Court: Texas must reveal execution drug supplier

Justice Bob Pemberton said prison officials could point to no more than isolated, vague threats against suppliers of execution drugs

By Chuck Lindell
Austin American-Statesman

AUSTIN, Texas — A state appeals court ruled Thursday that Texas prison officials must identify the pharmacy that supplies the state with drugs used in executions.

Prison officials have worked for years to avoid identifying the source of its lethal injection drugs, fearing the publicity would produce protests and threats from death penalty opponents that would deter suppliers from selling to the state.

The Austin-based 3rd Court of Appeals, however, ruled that exceptions in the Texas Public Information Act didn’t apply to the information, sought in 2014 by three lawyers who represented death row inmates, because state lawyers could point only to vague threats of violence against suppliers.

The ruling will be appealed to the Texas Supreme Court, said Jason Clark, spokesman for the Texas Department of Criminal Justice.

“As we have said repeatedly, disclosing the identity of the pharmacy will result in the harassment of the business and will raise serious safety concerns for the business and its employees,” Clark said.

One of the lawyers who sought the information, however, said the ruling likely will have limited impact because the Legislature passed a law in 2015 that allowed state prison officials to keep secret the name of the pharmacy or company that sells execution drugs to Texas.

“It only applies to the request we made in 2014,” lawyer Maurie Levin said. “But I think (the ruling) affirms how pivotal open government is.

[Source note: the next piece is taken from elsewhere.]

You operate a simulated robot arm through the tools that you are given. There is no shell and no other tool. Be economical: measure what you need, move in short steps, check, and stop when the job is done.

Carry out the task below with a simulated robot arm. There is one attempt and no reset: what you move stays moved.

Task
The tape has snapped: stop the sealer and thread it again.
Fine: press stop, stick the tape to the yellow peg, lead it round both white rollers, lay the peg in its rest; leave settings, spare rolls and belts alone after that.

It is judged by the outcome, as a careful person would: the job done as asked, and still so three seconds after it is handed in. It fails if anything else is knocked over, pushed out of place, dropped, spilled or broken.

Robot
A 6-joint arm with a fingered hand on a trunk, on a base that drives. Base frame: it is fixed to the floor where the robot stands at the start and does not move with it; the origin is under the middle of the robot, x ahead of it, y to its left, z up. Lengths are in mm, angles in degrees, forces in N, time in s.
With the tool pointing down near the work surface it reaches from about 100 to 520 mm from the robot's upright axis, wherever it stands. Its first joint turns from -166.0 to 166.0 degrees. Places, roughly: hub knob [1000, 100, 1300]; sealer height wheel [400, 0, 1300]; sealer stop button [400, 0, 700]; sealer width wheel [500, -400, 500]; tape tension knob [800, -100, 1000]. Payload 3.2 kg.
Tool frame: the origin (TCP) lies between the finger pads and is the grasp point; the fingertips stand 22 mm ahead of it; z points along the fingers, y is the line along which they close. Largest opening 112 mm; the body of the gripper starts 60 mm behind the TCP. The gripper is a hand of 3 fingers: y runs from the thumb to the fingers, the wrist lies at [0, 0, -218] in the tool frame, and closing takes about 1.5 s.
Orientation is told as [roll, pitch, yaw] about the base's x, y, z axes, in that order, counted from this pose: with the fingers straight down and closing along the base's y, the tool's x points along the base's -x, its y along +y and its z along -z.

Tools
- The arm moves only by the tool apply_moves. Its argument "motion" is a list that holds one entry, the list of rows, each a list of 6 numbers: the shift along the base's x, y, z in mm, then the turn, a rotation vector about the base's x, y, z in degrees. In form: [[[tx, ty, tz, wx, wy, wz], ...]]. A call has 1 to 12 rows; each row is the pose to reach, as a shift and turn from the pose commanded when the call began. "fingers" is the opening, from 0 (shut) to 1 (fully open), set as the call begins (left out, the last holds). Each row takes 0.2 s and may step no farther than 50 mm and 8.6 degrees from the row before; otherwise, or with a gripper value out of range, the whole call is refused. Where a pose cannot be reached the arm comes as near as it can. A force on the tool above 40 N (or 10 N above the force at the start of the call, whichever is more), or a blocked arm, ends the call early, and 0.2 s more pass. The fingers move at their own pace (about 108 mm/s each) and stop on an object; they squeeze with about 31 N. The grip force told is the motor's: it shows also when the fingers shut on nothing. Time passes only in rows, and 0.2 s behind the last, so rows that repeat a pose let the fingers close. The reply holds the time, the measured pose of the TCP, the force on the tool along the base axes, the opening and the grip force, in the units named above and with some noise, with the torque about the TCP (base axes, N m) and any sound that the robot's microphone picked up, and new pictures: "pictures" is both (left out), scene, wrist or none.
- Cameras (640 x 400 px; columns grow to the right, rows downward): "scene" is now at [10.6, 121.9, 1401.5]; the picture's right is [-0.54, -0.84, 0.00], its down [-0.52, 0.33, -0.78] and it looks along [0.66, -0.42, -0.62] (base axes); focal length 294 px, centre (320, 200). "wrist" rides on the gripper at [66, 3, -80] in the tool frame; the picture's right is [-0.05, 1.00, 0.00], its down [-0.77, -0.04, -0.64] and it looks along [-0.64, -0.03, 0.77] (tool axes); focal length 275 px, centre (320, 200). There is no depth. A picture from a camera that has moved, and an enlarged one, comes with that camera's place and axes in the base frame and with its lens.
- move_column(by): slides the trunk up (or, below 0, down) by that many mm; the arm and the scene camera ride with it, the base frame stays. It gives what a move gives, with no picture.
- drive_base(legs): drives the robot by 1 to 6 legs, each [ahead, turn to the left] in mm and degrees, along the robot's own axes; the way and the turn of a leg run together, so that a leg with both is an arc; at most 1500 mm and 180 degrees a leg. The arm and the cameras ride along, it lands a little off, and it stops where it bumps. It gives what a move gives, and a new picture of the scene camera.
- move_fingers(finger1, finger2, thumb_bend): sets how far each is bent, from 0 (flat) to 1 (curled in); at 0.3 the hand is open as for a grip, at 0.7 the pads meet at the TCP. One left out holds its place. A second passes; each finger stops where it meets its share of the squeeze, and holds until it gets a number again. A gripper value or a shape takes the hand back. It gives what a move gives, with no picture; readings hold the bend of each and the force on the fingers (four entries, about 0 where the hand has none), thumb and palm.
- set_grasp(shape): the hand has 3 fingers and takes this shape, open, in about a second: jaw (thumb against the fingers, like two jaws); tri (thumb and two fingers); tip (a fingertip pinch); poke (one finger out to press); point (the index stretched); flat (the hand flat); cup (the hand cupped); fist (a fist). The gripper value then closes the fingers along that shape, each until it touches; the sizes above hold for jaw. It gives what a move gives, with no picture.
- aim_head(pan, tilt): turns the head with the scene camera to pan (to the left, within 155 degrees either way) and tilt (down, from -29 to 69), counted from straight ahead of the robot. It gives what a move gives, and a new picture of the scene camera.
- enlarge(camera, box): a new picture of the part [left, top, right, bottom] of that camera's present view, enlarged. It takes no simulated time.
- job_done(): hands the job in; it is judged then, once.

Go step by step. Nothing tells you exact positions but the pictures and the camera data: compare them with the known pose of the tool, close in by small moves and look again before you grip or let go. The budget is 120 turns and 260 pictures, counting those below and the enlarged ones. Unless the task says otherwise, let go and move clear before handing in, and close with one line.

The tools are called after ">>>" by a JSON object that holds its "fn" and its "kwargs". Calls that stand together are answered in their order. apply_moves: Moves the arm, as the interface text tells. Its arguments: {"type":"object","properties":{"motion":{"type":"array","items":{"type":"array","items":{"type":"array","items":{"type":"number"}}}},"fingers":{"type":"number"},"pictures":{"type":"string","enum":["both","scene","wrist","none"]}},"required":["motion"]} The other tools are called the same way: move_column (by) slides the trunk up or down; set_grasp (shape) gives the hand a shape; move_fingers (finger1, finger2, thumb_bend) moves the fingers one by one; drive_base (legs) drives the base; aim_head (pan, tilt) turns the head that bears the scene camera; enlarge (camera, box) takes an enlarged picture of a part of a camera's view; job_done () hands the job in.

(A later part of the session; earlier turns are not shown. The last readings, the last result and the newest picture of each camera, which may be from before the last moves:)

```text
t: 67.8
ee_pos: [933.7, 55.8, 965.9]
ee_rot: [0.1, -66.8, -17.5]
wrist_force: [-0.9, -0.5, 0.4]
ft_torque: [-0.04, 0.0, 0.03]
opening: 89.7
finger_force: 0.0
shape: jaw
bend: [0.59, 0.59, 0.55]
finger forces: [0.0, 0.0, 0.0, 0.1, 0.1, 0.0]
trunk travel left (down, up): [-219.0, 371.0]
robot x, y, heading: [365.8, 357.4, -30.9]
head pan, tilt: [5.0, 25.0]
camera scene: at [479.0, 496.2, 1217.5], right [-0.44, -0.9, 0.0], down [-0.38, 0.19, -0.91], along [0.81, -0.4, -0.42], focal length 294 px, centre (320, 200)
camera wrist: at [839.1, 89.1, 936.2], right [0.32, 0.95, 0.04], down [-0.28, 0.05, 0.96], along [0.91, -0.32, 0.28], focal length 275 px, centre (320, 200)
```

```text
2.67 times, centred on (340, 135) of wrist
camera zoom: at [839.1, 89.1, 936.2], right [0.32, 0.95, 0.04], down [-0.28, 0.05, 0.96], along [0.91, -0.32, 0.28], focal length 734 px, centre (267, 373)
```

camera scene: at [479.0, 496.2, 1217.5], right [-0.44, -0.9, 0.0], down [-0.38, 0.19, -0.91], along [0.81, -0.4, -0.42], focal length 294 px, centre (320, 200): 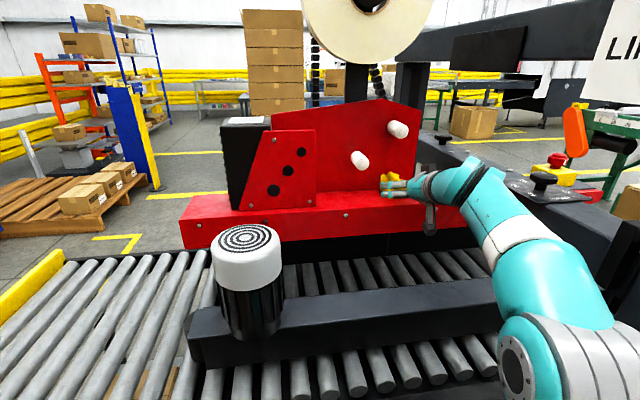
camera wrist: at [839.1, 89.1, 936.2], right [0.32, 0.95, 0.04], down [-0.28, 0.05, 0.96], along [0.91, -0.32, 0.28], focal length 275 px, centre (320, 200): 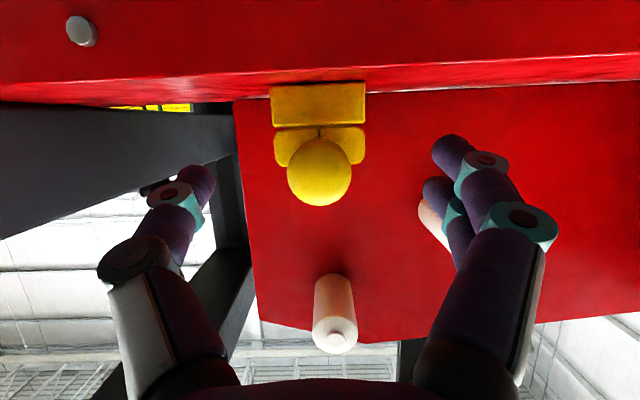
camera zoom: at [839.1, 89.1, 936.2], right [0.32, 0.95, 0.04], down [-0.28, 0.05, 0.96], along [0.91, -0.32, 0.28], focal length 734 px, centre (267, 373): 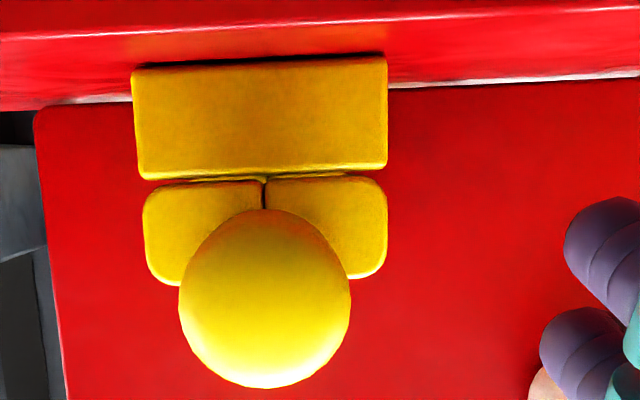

It strengthens the commitment of open government and says that it shouldn’t be shaped by politics.”

The dispute began when three lawyers for death row inmates, wanting to verify that the state’s execution protocols wouldn’t produce an unconstitutional level of pain and suffering, asked the Texas Department of Public Safety to reveal the drugs used in executions, any testing performed to verify their effectiveness and the source of the drugs.

Prison officials declined to name the source, saying only that execution drugs were purchased from a licensed compounding pharmacy in Texas. An opinion from state Attorney General Ken Paxton agreed that the source of execution drugs must be kept secret because of the threat of harm to the company and its employees.

But writing for the appeals court’s three-judge panel, Justice Bob Pemberton said prison officials could point to no more than isolated, vague threats against suppliers of execution drugs.

That was not enough to show a “substantial threat of physical harm,” a standard established by the Texas Supreme Court in 2011, to withhold the information under state law, Pemberton wrote.

Pemberton warned that allowing governments to withhold information based on a threat of violence could vastly expand the amount of information that could be kept from the public. That’s why it’s important, he said, to require proof of a “substantial” threat of physical harm.

“Virtually all who participate in our government and its functions face not only the potential comment and criticism that are fair game in our free society, but will at some point bear some degree of risk of … physical violence,” he wrote.